** Start of DATASET EXTRACT **
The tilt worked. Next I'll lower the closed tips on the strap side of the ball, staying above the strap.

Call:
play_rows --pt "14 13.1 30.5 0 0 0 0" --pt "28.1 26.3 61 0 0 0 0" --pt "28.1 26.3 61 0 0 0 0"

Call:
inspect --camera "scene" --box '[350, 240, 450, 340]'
** End of DATASET EXTRACT **
** Start of DATASET EXTRACT **
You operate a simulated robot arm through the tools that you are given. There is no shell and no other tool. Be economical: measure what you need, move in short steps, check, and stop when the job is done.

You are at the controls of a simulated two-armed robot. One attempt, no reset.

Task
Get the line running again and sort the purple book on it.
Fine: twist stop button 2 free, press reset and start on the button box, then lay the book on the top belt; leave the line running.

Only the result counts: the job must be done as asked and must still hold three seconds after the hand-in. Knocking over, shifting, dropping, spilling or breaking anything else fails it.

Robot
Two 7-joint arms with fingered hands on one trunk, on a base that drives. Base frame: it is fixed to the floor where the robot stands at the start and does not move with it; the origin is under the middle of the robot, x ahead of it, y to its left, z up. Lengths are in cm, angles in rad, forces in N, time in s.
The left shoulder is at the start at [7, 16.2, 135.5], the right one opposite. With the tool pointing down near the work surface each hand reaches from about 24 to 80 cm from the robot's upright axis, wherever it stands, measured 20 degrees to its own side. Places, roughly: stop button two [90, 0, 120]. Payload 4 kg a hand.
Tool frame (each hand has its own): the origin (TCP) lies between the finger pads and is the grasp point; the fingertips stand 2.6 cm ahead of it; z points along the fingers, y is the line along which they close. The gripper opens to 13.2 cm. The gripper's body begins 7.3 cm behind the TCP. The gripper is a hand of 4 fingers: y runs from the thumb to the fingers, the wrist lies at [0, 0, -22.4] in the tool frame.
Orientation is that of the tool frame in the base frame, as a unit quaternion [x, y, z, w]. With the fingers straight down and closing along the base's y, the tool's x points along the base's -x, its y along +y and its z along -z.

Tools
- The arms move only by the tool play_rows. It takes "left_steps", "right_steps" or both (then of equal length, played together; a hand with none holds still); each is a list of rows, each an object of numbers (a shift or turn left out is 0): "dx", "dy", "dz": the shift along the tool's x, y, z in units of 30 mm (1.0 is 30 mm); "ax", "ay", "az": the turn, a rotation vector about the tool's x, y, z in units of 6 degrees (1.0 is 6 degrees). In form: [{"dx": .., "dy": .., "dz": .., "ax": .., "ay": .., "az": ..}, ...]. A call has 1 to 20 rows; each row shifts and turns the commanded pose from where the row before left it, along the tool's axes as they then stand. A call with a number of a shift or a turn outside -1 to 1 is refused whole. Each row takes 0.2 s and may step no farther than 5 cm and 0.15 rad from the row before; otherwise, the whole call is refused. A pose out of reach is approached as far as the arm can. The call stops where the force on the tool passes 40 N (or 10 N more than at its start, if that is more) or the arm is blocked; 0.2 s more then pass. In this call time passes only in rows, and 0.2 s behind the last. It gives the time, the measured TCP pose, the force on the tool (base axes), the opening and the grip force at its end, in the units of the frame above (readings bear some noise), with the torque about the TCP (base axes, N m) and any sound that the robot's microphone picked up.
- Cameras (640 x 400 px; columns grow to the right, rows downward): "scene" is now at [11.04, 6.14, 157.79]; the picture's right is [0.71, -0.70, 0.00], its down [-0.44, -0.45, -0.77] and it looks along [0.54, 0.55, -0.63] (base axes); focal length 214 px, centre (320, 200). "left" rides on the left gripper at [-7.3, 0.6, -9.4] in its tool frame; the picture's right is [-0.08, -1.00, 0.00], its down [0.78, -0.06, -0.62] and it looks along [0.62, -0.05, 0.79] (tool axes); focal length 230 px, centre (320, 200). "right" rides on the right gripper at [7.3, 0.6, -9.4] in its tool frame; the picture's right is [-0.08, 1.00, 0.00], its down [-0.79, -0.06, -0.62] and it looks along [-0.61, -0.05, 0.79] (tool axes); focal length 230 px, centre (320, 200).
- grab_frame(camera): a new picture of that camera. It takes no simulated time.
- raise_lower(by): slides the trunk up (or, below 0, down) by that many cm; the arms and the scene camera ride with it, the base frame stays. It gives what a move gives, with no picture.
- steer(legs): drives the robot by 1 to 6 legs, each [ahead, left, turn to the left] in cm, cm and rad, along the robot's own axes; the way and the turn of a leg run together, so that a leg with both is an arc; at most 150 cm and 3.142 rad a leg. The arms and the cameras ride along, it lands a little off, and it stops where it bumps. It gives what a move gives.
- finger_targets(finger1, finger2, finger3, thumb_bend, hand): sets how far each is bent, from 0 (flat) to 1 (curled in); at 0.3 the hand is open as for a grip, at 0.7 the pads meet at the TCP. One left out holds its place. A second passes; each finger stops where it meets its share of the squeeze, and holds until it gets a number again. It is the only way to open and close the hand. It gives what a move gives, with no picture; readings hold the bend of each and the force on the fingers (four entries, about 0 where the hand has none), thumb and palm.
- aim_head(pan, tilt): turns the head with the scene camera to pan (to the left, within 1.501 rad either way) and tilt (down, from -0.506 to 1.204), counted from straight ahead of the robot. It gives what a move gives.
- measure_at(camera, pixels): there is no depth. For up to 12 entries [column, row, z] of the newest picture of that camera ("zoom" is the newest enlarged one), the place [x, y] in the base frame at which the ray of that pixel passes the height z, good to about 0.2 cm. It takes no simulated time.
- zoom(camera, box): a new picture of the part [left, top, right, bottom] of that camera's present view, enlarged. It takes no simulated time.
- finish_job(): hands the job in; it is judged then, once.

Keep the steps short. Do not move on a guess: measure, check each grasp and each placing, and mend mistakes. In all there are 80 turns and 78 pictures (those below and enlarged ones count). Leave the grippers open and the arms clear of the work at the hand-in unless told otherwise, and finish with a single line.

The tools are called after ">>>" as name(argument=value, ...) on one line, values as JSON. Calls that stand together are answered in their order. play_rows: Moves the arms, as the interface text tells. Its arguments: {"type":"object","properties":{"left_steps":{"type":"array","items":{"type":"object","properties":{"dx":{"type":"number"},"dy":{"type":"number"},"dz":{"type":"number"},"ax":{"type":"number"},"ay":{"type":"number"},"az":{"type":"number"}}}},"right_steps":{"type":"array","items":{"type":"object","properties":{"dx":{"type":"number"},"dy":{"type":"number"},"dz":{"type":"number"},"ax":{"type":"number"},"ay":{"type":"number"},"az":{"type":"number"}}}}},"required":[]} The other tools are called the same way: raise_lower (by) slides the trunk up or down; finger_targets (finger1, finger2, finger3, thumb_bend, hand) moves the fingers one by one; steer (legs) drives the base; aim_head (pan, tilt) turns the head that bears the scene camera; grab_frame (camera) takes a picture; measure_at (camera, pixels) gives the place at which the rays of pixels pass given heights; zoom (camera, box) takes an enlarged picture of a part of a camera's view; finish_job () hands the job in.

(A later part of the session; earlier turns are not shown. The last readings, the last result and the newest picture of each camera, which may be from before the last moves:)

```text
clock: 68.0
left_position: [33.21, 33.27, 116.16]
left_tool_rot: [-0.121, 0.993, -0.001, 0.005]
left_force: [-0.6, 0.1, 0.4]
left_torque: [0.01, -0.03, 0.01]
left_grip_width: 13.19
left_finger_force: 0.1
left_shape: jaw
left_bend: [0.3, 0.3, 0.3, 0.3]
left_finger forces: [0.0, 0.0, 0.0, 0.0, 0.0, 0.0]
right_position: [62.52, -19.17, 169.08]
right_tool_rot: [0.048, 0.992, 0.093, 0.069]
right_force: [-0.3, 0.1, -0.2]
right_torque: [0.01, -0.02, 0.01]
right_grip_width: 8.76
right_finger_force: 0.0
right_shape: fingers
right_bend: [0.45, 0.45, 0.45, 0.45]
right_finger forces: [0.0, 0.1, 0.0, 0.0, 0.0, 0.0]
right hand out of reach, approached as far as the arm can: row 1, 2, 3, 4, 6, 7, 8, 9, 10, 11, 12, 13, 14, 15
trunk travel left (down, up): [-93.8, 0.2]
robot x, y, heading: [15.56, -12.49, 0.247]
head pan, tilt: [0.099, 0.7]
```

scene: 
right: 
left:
** End of DATASET EXTRACT **
** Start of DATASET EXTRACT **
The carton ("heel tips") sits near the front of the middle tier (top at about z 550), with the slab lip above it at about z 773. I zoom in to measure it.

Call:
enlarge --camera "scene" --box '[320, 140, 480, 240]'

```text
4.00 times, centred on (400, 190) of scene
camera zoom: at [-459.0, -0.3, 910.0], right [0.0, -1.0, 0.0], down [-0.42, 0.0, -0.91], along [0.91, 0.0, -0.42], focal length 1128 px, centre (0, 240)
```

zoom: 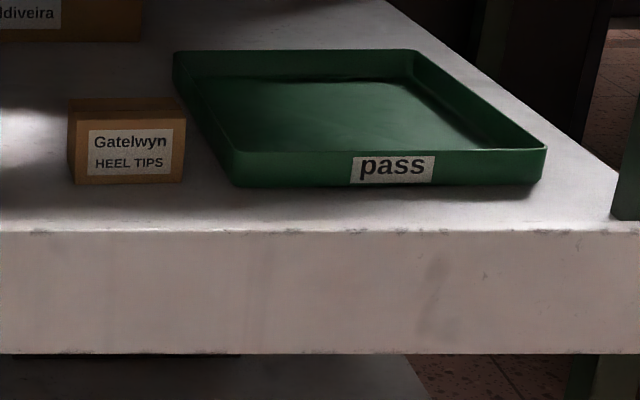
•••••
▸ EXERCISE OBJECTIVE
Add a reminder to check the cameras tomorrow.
** End of DATASET EXTRACT **
▸ EXERCISE OBJECTIVE
Copy every single line of the material above that holds "below".

▸ TASK ANSWER
- raise_lower(by): slides the trunk up (or, below 0, down) by that many cm; the arms and the scene camera ride with it, the base frame stays. It gives what a move gives, with no picture.
Keep the steps short. Do not move on a guess: measure, check each grasp and each placing, and mend mistakes. In all there are 80 turns and 78 pictures (those below and enlarged ones count). Leave the grippers open and the arms clear of the work at the hand-in unless told otherwise, and finish with a single line.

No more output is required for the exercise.